◆ **Tasks and exercises**:
1. Copy the part of the passage shown from the words "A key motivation" through the words "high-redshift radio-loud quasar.".
2. Give the continuation of the passage shown.

◆ **Passage shown**:

= = =

Multi-frequency VLBI observations reveal a compact core region with low (2%) fractional polarization and transverse magnetic fields (Lobanov et al., 2015). This contrasts with the substantially higher fractional polarization in a jet component located $\sim 4$ mas ( $\sim$ 30 parsec) downstream the core, which displays magnetic fields aligning with the jet. Furthermore, an extremely high rotation measure (RM) of $9\times 10^{3}$ rad $\rm m^{-2}$ (redshift-corrected) is inferred in the inner jet just 0.5 mas from the core (Hovatta et al., 2012). This represents the largest redshift-corrected RM detected among similar high-redshift blazars.

A key motivation of this study is to explore the jet launching mechanism in OH 471 by estimating the magnetic flux and testing MAD models. Evidence for sufficient magnetic flux would strongly support magnetically-driven relativistic jets in this high-redshift radio-loud quasar.

A direct way to estimate the magnetic field strength is to fit the SSA spectrum of OH 471. The radio spectrum of OH 471 displays dramatic evolution over decades, with the SSA turnover frequency shifting from $\sim$ 1 GHz in early observations (Gearhart et al., 1974; Jones & O’Dell, 1974) to 10–20 GHz in recent monitoring data (Volvach et al., 2000; Sotnikova et al., 2021). This remarkable spectral variability likely implies substantial changes in the magnetic field strength, particle densities and opacity close to the SMBH. However, the spectrum has transitioned to an unusually flat shape between 1–22 GHz since 2015, representing a substantial departure from the earlier SSA-dominated spectrum. Such spectral flattening likely indicates the emergence of a newly generated jet component still embedded in the core.

By connecting changes in the jet structure and kinematics on milli-arcsec (mas) scales to this long-term spectral evolution, we expect to reveal the key structural changes in the inner jet responsible for the spectral change. Combining multi-epoch VLBI images over decades ¹¹1https://astrogeo.org/ maintained by Leonid Petrov. allow us to probe the jet kinematics. Identifying newly ejected components associated with the spectral flattening since 2015 could reveal essential clues to the particle acceleration and magnetic field evolution near the central engine.

In this paper, we provide an in-depth analysis of the jet properties and magnetic flux using multi-frequency radio variability modelling and up to three decades of VLBI image data from 1995 to 2022. The paper is organized as follows: Section 2 describes the data; Section 3 presents the results; Section 4 provides discussion; and Section 5 summarizes the conclusions. We assume a $\Lambda$ CDM cosmology²²2Using this cosmological model, 1 mas angular scale corresponds to a projected physical size of 7.635 pc at $z=3.396$ , and 1 mas yr ${}^{-1}=109.5\,c$ . with $\Omega_{\rm m}=0.27$ , $\Omega_{\rm\Lambda}=0.73$ , $H_{0}=70$ km s^-1 Mpc^-1.

= = =

◆ **Information provided**:
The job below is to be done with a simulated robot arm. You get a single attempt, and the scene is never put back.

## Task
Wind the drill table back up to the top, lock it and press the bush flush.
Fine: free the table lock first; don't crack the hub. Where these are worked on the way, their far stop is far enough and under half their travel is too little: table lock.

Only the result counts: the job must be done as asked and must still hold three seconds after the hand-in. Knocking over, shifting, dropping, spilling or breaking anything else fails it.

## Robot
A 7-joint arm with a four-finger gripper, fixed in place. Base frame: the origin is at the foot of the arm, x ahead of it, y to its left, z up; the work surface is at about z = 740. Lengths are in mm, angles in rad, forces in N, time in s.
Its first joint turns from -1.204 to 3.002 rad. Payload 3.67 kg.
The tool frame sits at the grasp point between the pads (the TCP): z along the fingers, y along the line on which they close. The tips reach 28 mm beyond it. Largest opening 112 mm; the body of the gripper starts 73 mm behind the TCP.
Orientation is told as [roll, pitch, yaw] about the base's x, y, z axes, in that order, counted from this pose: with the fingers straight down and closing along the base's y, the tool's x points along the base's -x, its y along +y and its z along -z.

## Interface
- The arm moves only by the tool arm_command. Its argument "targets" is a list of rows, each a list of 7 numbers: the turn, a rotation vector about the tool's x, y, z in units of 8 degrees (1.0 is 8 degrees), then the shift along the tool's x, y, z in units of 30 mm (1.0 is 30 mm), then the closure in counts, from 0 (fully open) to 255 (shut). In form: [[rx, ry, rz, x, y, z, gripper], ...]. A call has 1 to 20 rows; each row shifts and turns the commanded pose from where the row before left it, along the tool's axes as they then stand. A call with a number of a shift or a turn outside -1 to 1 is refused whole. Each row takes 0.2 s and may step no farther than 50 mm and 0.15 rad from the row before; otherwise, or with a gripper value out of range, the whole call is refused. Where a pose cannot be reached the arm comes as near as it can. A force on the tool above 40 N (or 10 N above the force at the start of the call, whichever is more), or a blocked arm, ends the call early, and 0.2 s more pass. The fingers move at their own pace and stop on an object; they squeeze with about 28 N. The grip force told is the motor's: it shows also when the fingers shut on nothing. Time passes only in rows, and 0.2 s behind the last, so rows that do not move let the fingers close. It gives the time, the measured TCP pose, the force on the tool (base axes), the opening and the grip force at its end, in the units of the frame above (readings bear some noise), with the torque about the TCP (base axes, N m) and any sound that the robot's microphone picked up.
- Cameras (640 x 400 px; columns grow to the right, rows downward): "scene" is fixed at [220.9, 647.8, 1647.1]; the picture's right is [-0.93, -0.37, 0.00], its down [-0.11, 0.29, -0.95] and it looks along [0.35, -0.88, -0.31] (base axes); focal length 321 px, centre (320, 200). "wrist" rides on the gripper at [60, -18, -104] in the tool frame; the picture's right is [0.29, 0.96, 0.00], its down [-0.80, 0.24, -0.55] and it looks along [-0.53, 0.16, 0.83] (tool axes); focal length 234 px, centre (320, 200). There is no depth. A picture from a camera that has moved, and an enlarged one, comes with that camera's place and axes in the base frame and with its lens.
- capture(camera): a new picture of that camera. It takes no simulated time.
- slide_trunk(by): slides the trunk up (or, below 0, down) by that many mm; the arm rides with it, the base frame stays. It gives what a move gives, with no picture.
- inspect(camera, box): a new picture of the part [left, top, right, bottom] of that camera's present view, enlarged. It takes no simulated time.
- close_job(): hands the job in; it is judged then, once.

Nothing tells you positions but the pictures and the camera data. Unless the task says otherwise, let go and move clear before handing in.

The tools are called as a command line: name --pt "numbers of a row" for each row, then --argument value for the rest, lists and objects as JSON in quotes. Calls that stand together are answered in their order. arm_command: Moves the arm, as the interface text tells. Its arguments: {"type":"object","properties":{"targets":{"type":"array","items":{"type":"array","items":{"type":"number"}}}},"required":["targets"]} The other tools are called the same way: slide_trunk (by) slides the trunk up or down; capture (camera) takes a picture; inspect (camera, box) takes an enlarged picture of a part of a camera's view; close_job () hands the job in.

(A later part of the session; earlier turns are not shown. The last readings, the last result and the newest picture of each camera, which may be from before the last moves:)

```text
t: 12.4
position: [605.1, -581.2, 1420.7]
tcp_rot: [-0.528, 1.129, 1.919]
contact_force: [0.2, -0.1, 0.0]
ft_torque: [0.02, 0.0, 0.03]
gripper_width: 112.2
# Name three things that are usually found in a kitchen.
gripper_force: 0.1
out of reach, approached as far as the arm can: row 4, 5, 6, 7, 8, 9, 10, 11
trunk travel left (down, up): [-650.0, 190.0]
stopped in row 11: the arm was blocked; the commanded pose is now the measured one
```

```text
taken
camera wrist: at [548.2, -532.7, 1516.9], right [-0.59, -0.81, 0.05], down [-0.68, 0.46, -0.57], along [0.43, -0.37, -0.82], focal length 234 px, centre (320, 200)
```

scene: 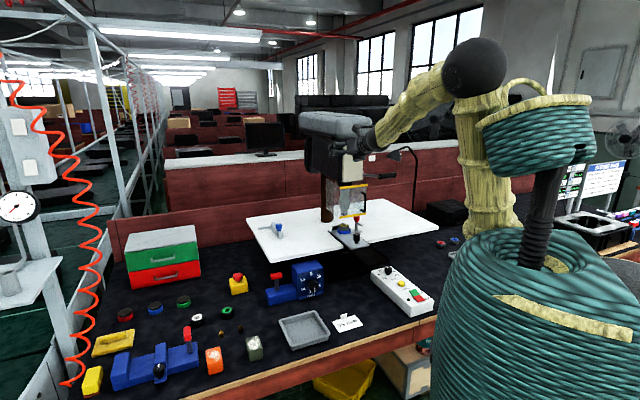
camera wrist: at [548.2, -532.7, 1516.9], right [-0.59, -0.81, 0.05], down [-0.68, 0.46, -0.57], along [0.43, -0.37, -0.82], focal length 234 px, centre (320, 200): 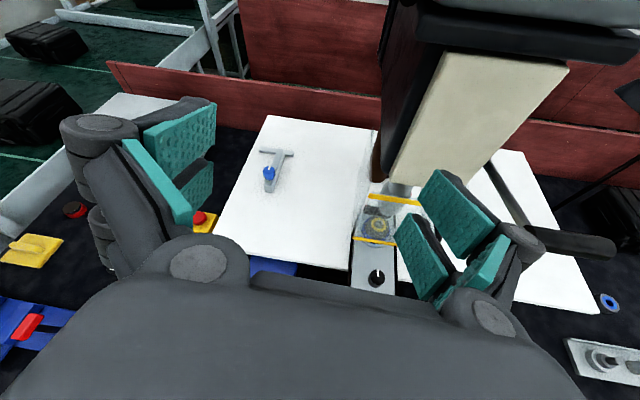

= = =

◆ **The answers**:
1.
A key motivation of this study is to explore the jet launching mechanism in OH 471 by estimating the magnetic flux and testing MAD models. Evidence for sufficient magnetic flux would strongly support magnetically-driven relativistic jets in this high-redshift radio-loud quasar.

2.
2 Observations and Data Analysis

This study utilizes two main radio datasets to investigate the spectral evolution and jet structure of radio OH 471.

The first dataset is comprised of radio flux density light curves monitored by the RATAN-600 radio telescope at the Special Astrophysical Observatory of Russian Academy of Sciences (Parijskij, 1993). Continuous monitoring of OH 471 has been carried out since 1997 at six frequencies: 1.1, 2.3, 4.7, 7.7/8.2, 11.2, and 21.7/22.3 GHz (Mingaliev et al., 2014, 2017). The mean time interval is approximately 65 days. Five epochs of data points observed by the RT-32 Zelenchukskaya and Badary radio telescopes (Shuygina et al., 2019) at 5.05 and 8.63 GHz are also included. In total, the RATAN-600 and single-dish light curves (Figure 1) include over 105 epochs spanning 15 years from 2009 to 2024 (Appendix A). This long-term multi-frequency monitoring provides excellent temporal sampling to quantify the evolution of the radio spectrum.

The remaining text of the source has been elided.